----- Data entries
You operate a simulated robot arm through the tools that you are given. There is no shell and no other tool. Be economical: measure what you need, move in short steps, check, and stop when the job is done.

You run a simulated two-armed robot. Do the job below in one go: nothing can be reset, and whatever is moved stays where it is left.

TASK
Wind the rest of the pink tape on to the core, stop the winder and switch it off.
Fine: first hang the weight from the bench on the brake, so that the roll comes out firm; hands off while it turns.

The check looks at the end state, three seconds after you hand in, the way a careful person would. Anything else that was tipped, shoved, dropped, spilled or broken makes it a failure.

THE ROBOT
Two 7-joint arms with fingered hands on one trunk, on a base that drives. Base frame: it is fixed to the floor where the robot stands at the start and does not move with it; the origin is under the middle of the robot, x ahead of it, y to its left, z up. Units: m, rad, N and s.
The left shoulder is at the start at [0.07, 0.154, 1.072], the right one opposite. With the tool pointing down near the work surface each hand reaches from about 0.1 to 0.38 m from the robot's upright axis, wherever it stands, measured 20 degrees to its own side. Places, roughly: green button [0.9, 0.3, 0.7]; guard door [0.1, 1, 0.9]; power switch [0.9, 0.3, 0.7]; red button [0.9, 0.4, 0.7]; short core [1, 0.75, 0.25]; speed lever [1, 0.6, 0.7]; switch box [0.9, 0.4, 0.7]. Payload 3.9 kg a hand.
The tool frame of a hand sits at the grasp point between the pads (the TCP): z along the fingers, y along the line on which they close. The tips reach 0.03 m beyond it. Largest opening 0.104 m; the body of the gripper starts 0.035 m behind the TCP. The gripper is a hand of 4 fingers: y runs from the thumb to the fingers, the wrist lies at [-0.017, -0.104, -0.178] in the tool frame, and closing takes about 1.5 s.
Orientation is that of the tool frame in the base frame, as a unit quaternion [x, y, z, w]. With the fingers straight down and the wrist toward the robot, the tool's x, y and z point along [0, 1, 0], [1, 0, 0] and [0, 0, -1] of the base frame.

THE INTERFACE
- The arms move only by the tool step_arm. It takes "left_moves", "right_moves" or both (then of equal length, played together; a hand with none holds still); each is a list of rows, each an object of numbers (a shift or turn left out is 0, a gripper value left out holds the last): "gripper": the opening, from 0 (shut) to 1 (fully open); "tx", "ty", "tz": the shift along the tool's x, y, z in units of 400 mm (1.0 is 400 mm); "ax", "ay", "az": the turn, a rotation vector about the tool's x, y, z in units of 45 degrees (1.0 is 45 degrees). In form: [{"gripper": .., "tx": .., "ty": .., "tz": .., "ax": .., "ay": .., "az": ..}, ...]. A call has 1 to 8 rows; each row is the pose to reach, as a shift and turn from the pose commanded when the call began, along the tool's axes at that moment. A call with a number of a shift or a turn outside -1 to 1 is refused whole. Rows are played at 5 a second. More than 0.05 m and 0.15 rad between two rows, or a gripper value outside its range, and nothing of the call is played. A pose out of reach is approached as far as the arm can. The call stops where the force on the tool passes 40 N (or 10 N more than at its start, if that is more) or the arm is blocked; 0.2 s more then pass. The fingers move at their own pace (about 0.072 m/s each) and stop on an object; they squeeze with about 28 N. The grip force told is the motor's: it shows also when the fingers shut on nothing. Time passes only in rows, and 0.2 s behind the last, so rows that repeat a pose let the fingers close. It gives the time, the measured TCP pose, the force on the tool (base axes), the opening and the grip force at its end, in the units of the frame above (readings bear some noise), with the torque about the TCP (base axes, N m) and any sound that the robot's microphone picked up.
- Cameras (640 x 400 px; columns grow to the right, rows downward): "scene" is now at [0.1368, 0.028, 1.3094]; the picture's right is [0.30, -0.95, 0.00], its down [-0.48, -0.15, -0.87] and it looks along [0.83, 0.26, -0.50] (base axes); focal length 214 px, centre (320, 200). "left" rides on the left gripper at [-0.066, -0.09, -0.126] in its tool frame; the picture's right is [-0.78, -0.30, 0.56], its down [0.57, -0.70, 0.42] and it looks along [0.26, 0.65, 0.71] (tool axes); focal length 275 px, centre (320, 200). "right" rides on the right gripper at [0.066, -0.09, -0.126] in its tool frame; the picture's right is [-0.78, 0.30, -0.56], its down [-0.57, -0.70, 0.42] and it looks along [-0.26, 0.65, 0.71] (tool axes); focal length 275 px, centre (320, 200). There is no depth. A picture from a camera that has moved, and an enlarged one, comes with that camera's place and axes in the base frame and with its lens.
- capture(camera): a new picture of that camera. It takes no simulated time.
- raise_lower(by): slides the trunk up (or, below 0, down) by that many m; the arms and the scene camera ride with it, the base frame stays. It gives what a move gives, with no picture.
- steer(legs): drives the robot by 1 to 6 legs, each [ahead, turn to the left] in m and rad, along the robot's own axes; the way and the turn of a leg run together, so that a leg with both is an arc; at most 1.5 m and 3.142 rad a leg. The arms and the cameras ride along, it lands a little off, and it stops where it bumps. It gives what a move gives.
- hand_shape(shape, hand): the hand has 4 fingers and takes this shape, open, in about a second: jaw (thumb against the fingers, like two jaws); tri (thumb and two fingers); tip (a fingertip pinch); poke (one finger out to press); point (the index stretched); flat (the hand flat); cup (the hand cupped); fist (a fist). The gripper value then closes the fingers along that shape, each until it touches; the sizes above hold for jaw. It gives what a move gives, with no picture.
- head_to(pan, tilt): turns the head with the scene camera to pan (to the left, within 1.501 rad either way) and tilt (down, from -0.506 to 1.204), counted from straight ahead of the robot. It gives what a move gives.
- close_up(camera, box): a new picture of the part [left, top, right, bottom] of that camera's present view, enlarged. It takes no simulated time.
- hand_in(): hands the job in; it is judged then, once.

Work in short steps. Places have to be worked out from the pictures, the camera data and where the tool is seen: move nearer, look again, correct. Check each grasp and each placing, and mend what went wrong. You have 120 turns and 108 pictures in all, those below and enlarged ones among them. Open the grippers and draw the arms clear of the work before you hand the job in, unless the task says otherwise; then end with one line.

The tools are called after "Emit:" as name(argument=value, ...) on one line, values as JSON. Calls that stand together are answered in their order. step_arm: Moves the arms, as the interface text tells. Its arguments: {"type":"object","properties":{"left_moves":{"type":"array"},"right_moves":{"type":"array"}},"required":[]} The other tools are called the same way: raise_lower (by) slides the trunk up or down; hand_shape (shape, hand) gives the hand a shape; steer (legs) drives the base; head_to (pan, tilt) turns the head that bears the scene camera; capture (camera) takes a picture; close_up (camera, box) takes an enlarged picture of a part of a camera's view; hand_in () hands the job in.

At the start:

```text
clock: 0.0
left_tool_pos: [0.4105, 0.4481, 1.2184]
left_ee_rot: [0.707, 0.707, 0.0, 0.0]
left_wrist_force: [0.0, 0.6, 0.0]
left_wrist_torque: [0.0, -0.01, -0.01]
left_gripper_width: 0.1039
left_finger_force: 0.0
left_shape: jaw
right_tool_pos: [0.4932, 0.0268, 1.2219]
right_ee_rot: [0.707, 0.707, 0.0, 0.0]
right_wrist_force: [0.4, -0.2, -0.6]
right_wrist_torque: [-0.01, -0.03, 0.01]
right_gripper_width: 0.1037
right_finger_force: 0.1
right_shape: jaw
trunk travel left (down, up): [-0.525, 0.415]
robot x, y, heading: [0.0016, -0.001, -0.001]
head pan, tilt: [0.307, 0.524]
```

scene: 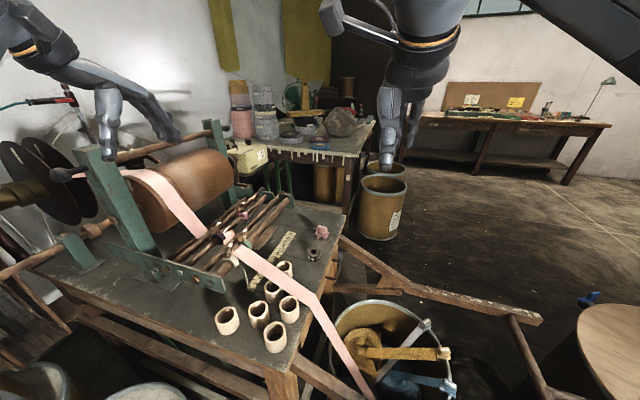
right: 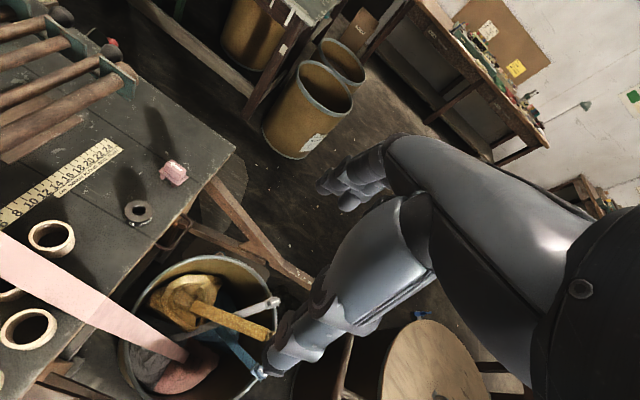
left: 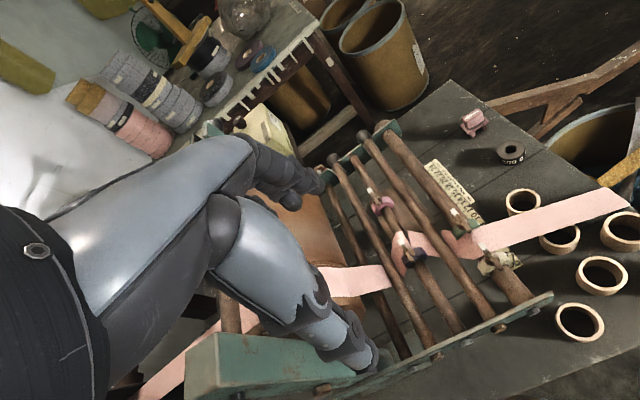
----------
----- Data entries
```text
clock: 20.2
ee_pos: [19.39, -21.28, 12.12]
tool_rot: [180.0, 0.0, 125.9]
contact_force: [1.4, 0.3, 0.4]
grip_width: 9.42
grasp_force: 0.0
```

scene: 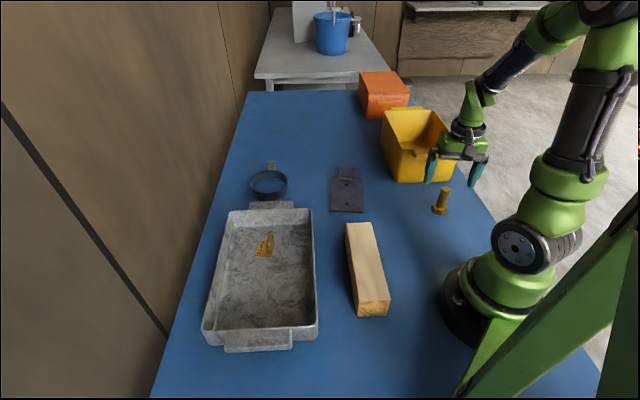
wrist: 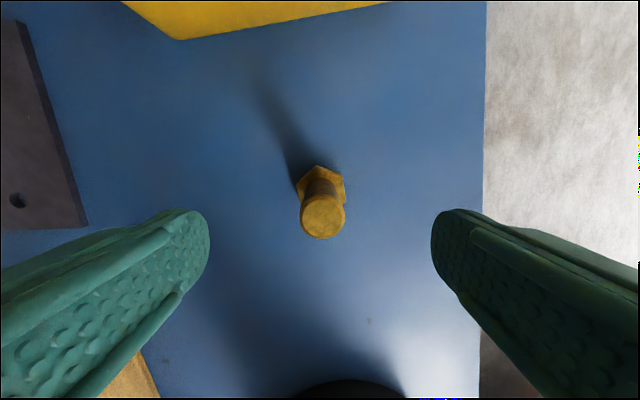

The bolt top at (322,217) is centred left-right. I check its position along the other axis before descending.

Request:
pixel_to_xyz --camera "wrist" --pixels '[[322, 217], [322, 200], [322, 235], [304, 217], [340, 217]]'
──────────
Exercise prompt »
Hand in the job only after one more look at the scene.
----------
Exercise prompt »
Wherever "comes" shows up in a line, copy that line.

Solution to this task »
Fine: first hang the weight from the bench on the brake, so that the roll comes out firm; hands off while it turns.
- Cameras (640 x 400 px; columns grow to the right, rows downward): "scene" is now at [0.1368, 0.028, 1.3094]; the picture's right is [0.30, -0.95, 0.00], its down [-0.48, -0.15, -0.87] and it looks along [0.83, 0.26, -0.50] (base axes); focal length 214 px, centre (320, 200). "left" rides on the left gripper at [-0.066, -0.09, -0.126] in its tool frame; the picture's right is [-0.78, -0.30, 0.56], its down [0.57, -0.70, 0.42] and it looks along [0.26, 0.65, 0.71] (tool axes); focal length 275 px, centre (320, 200). "right" rides on the right gripper at [0.066, -0.09, -0.126] in its tool frame; the picture's right is [-0.78, 0.30, -0.56], its down [-0.57, -0.70, 0.42] and it looks along [-0.26, 0.65, 0.71] (tool axes); focal length 275 px, centre (320, 200). There is no depth. A picture from a camera that has moved, and an enlarged one, comes with that camera's place and axes in the base frame and with its lens.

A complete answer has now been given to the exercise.